* [TASKS FOR THIS EXERCISE]:
1) Could you quote the extract provided from "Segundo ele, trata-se" up to and including "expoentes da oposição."?
2) Extend the extract provided, starting right after its last sentence.

* [EXTRACT PROVIDED]:

Ao longo de duas décadas, o regime chavista tem manipulado os processos eleitorais de modo a desacreditá-los e induzir a oposição a boicotar as votações
O ditador da Venezuela, Nicolás Maduro, acena para apoiadores em Caracas, Venezuela Foto: Juan Barreto/AFP
A ditadura venezuelana montou uma aparente fraude eleitoral acompanhada de uma versão fantasiosa de “ataque de hackers” ao sistema de transmissão dos resultados da votação para justificar a suspensão dos envios das atas, o enquadramento da oposição em crime de “terrorismo” e o recrudescimento da repressão contra protestos populares,
Ao anunciar uma improvável vitória do autocrata Nicolás Maduro por 51,2% dos votos, ante 44,2% para o representante da oposição, Edmundo González, o presidente do Conselho Nacional Eleitoral (CNE), Elvis Amoroso, afirmou ter resolvido “problemas causados por agressões ao sistema, que causaram atrasos”. E que solicitou ao procurador-geral Tarek Saab, um dos braços da repressão do chavismo, “investigações contra o sistema eleitoral e contra seções e funcionários”.
Em geral quando se frauda uma apuração eleitoral, o sistema é derrubado da internet, enquanto se inserem os números escolhidos pelo regime. Aconteceu por exemplo na própria Venezuela na eleição para a Assembleia Constituinte, que eu cobri, em 2017. Dessa vez, os chavistas inovaram: aproveitaram a queda do sistema para enquadrar líderes oposicionistas pelo grave crime de terrorismo.
Em seguida, Maduro discursou em frente ao Palácio Miraflores, sede da presidência, numa trama claramente coreografada. “O fascismo na Venezuela, a terra de Bolívar e de Chávez, não passará hoje nem nunca”, prometeu ele. “O povo de Cristo foi mais forte frente aos demônios e demônias”, continuou, numa aparente referência a María Corina Machado, a única líder de oposição feminina, cuja candidatura foi impedida pelo regime.
“A Venezuela sofreu ataque de hackers durante a noite”, assegurou o ditador. “Não vou revelar o autor. Ataque doméstico ao sistema de transmissão do Conselho Nacional Eleitoral porque os demônios não queriam a certificação da nossa vitória. Já sabemos o mandante”, afirmou Maduro, causando um frio na espinha de quem conhece os métodos violentos de seu regime. “O Ministério Público vai entregá-lo para fazer justiça para o povo venezuelano.”
Segundo ele, trata-se de pessoas feias. “As pessoas belas estão aqui, cheias de amor, patriotismo e cristianismo”, disse ele, elogiando a multidão de chavistas reunidos para festejar a “vitória” do ditador, no poder desde 2013, e do regime, que já dura 25 anos. Reforçando a intimidação, Maduro advertiu: “Não vamos permitir que essas pessoas provoquem uma espiral de violência. O povo quer tranquilidade, estabilidade”.
María Corina Machado já está impedida de deixar o país, por uma condenação que também a tornou inelegível, embora tenha sido escolhida por nove partidos a candidata da oposição unida. Portanto, não tem a opção do exílio para escapar da prisão, como fizeram Juan Guaidó, que está em Miami, Leopoldo López, Julio Borges e Antonio Ledezma, que estão em Madri, para citar apenas alguns expoentes da oposição.

* [COLLECTED MATERIAL]:
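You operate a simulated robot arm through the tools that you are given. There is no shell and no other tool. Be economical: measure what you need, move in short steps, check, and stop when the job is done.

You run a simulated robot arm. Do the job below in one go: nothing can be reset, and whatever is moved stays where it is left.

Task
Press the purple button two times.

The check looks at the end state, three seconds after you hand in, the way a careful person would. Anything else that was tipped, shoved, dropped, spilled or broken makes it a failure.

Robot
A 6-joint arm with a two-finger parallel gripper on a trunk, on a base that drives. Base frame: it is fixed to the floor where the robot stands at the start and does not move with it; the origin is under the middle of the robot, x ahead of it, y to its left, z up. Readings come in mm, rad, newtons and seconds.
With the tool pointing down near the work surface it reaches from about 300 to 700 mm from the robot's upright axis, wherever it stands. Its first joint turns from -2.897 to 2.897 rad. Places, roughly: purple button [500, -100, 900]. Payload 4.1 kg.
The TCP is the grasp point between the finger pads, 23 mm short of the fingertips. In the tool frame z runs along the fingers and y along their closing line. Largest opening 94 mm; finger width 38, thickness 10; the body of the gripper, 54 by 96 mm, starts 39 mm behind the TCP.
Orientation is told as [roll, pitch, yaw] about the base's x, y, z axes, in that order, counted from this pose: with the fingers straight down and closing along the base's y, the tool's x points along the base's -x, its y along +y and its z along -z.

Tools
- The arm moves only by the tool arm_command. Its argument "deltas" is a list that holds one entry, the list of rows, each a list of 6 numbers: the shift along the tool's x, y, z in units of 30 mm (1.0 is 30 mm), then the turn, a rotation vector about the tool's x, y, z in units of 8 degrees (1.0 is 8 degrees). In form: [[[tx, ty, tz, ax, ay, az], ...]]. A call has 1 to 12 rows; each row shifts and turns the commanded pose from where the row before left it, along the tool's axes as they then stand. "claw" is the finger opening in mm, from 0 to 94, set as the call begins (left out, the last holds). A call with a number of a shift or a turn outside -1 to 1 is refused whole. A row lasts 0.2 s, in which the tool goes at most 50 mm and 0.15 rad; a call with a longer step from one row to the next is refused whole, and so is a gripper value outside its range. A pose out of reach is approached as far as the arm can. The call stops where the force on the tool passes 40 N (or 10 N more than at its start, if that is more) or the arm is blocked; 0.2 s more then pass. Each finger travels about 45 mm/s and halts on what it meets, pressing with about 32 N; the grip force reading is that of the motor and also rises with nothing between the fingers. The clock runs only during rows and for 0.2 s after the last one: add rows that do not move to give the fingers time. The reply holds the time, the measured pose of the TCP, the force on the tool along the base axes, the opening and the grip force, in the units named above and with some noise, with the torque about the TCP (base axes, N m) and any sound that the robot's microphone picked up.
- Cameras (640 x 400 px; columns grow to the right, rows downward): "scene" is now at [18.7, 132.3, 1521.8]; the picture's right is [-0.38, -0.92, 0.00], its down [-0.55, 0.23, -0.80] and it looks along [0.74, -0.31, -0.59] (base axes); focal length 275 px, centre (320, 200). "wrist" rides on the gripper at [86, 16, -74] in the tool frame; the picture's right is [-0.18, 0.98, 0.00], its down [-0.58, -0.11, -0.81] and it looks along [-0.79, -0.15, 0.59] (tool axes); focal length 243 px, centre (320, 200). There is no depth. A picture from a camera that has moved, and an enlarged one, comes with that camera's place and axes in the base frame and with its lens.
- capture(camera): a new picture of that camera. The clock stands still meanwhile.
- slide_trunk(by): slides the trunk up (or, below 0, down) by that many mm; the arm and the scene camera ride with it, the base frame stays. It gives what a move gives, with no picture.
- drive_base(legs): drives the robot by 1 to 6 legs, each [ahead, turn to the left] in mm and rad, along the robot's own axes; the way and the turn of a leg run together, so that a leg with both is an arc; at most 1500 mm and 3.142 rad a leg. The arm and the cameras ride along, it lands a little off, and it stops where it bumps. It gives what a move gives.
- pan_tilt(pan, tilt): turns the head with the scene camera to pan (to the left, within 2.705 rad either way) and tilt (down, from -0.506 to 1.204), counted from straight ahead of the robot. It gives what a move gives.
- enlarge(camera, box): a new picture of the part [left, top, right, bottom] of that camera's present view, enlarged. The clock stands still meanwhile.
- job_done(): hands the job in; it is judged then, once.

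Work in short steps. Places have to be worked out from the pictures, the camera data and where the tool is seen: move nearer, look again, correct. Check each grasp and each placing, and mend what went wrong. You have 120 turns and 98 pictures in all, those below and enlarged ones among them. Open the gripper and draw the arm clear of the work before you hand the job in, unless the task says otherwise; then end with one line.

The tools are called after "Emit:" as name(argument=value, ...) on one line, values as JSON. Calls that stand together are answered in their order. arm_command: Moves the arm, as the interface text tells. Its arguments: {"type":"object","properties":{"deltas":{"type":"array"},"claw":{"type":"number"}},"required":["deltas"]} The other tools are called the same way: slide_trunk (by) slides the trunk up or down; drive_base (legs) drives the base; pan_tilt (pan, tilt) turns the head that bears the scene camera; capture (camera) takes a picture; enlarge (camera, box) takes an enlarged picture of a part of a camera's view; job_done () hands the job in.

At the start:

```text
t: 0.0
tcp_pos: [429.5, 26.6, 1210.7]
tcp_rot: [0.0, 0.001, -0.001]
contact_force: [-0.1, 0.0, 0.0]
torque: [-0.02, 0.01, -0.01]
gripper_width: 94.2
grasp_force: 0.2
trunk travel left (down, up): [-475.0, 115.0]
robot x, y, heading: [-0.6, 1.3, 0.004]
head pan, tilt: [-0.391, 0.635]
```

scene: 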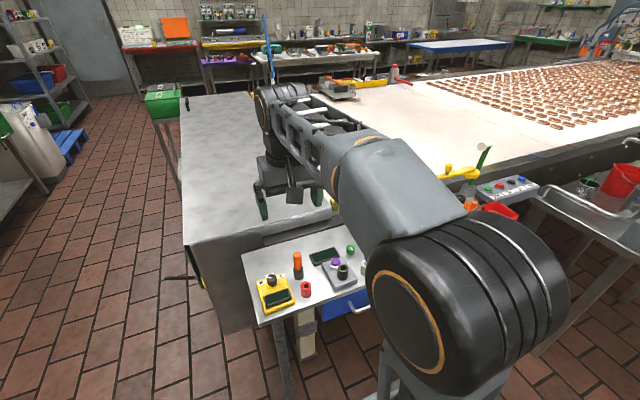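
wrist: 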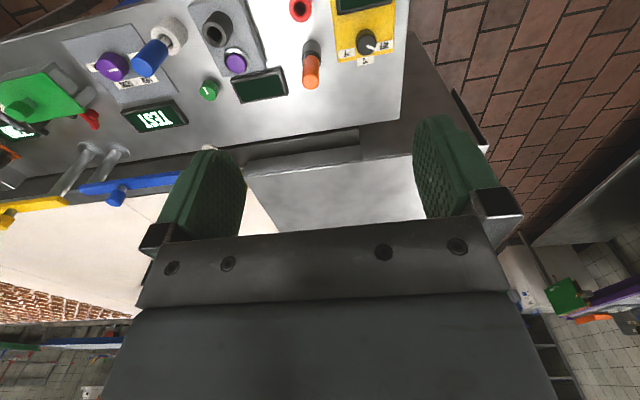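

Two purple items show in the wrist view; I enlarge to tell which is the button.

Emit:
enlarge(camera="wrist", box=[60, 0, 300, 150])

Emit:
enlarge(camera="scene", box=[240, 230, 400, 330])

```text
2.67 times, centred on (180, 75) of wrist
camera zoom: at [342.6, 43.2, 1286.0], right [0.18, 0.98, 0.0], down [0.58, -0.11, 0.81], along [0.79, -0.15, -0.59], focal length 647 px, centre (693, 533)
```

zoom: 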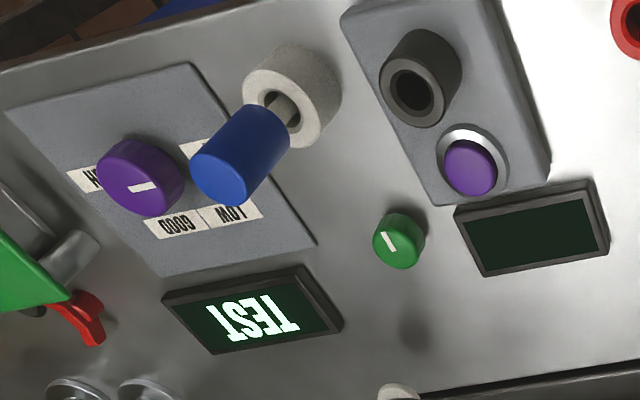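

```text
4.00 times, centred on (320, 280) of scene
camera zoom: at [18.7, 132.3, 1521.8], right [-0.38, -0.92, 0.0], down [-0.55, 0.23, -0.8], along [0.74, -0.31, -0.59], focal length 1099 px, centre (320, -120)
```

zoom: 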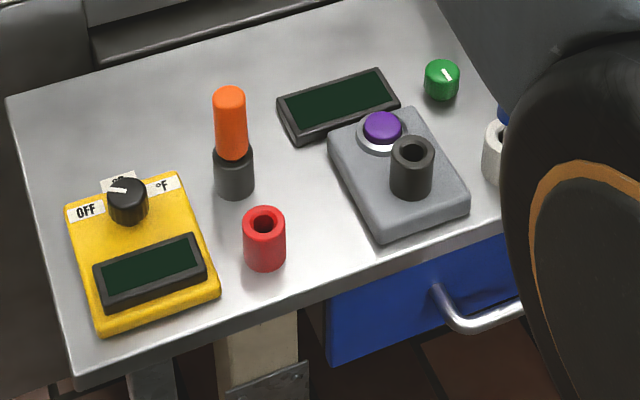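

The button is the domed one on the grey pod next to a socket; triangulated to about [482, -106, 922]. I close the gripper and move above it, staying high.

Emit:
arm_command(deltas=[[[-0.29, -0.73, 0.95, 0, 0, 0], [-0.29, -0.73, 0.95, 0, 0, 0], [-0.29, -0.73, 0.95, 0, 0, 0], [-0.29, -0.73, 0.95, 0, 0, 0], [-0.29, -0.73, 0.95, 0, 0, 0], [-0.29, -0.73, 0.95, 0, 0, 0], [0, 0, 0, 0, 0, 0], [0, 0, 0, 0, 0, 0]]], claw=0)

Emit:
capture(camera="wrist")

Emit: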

* [ANSWERS FOR THE TASKS]:
1)
Segundo ele, trata-se de pessoas feias. “As pessoas belas estão aqui, cheias de amor, patriotismo e cristianismo”, disse ele, elogiando a multidão de chavistas reunidos para festejar a “vitória” do ditador, no poder desde 2013, e do regime, que já dura 25 anos. Reforçando a intimidação, Maduro advertiu: “Não vamos permitir que essas pessoas provoquem uma espiral de violência. O povo quer tranquilidade, estabilidade”.
María Corina Machado já está impedida de deixar o país, por uma condenação que também a tornou inelegível, embora tenha sido escolhida por nove partidos a candidata da oposição unida. Portanto, não tem a opção do exílio para escapar da prisão, como fizeram Juan Guaidó, que está em Miami, Leopoldo López, Julio Borges e Antonio Ledezma, que estão em Madri, para citar apenas alguns expoentes da oposição.

2)
Machado discursou logo depois, ao lado de González. Ela afirmou que, segundo as atas que haviam recebido, González venceu com 70% dos votos, ante 30% para Maduro. “Essa é a verdade, maior margem de vitória na história”, festejou a líder oposicionista. Ela afirmou que foram retirados fiscais de centenas de mesas, nas quais era impedida a impressão das atas. Jornalistas presenciaram alguns desses incidentes, em que policiais e militantes dos “coletivos” chavistas impediram o acesso dos fiscais da oposição aos locais de apuração dos votos.
Machado rebateu a acusação de que oposicionistas teriam atacado o sistema para impedir a transmissão. “Os principais interessados na chegada das atas somos nós”, argumentou ela. “Por que acham que interromperam o envio das atas? Todos sabem o que aconteceu. Sabemos que essas pessoas são capazes de qualquer coisa, mas isso não é qualquer coisa, é violar a soberania popular. Não podem fazer isso, não com a informação que nós temos”, afirmou Machado, referindo-se às atas da contagem dos votos.
A líder da oposição, María Corina Machado, participa de uma coletiva de imprensa ao lado do candidato presidencial Edmundo González, em Caracas, após a divulgação dos resultados
A líder da oposição, María Corina Machado, participa de uma coletiva de imprensa ao lado do candidato presidencial Edmundo González, em Caracas, após a divulgação dos resultados Foto: Federico Parra/AFP
“Toda a comunidade internacional, até os que foram aliados em algum momento, sabem o que aconteceu”, disse Machado, numa aparente referência ao Brasil. O assessor especial da presidência Celso Amorim acompanhou a votação em Caracas. Antes do anúncio dos resultados, Amorim havia se declarado contente com o transcurso da votação.
Ao enviar Amorim, o governo Lula se obrigou a emitir um veredicto do processo eleitoral venezuelano. Dificilmente denunciará a fraude com todas as letras, ao julgar pela complacência diante da declaração de Maduro, de que a eleição brasileira não é auditável. Se Lula e Amorim recebem em silêncio um questionamento da legitimidade da eleição do próprio presidente, numa calúnia idêntica à que Jair Bolsonaro fez, por que desafiaria a legitimidade da eleição de Maduro?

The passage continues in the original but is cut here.